The government has allocated R156 billion to water and sanitation infrastructure over three years and is considering reforms that would allow for the withdrawal of licences where municipalities fail to provide basic services.

A white paper on local government reform will be released in the coming months. Senior municipal appointments, he said, must occur through independent processes free from political interference.

The speech also positioned the government of national unity as a stabilising force. Cooperation across party lines, Ramaphosa argued, had restored credibility and policy coherence. 

The implication is that political consolidation has enabled economic repair.

But the address ultimately reflects continuity rather than rupture. The macroeconomic framework remains intact. Fiscal discipline is maintained. Structural reforms continue incrementally. There was no expansionary pivot and no fundamental redistribution package.

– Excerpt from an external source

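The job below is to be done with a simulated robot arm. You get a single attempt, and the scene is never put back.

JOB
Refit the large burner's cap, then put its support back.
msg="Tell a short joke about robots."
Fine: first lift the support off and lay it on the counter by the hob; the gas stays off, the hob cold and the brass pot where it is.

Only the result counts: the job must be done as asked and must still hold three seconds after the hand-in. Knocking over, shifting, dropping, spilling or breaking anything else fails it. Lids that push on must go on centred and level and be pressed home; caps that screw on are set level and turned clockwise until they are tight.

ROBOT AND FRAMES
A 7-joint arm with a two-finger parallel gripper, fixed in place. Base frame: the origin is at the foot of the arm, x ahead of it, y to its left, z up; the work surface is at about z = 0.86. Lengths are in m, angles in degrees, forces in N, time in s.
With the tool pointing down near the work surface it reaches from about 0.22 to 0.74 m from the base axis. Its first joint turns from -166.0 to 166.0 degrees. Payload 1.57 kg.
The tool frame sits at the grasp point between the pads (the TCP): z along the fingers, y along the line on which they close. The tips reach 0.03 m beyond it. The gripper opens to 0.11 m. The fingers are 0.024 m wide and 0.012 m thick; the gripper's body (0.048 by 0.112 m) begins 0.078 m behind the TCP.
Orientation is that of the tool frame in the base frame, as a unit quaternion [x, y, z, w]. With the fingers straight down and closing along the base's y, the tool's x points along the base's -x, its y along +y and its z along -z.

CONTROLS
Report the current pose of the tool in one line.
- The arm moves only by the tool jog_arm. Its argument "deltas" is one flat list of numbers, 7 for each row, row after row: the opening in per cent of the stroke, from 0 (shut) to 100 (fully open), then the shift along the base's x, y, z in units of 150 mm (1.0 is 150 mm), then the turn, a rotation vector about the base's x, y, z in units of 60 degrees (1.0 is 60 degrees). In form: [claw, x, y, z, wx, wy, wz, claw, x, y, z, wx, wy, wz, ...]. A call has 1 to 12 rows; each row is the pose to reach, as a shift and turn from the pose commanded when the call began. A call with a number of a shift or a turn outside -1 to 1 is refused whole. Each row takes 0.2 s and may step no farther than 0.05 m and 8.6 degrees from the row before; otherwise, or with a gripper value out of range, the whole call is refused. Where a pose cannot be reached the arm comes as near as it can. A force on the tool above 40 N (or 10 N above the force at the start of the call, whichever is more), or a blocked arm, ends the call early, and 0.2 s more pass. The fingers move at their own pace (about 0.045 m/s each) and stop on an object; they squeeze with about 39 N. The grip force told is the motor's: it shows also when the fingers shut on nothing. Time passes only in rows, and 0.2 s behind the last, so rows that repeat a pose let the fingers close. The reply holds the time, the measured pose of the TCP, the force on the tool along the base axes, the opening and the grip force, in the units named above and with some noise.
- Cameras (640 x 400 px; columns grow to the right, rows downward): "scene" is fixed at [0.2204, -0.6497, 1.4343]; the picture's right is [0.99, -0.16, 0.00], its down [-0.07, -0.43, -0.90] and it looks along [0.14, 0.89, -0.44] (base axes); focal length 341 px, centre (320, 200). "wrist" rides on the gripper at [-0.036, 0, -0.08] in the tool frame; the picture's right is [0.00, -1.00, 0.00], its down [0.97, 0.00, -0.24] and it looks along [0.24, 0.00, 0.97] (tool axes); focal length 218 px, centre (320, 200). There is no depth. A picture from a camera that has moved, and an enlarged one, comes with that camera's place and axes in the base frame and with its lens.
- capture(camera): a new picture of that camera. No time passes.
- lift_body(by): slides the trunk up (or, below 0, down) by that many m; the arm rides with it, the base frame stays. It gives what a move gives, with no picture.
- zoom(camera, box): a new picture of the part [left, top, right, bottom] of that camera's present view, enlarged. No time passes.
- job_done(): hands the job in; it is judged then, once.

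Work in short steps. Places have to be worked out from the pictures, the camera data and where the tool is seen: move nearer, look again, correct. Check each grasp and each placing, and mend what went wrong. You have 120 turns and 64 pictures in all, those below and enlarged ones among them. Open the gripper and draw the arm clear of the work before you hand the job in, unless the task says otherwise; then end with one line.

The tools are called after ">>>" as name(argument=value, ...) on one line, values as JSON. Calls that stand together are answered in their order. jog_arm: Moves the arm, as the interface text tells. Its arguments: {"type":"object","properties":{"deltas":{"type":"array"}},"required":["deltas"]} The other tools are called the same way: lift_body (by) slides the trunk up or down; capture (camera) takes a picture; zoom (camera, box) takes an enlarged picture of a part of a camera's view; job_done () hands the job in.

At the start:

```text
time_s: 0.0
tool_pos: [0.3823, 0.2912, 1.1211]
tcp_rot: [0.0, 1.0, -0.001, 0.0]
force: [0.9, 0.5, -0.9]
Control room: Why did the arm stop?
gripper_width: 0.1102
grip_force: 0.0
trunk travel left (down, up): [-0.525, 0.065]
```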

The emphasis on organised crime underscores the government’s assessment that lawlessness now directly threatens recovery. 

The decision to deploy the military suggests urgency but also reveals the scale of erosion within policing and local governance.

For households facing unemployment, stagnant wages and failing services, macroeconomic improvement is not yet lived reality. Water outages, gang violence and economic exclusion continue to define daily experience.

Ramaphosa closed by arguing that South Africa was stronger than it was a year ago and that the country had a window of opportunity to translate stability into sustained growth.

The test will be whether that growth reaches the unemployed in meaningful numbers.

Until then, stabilisation remains a foundation. The unresolved question is whether it can become transformation.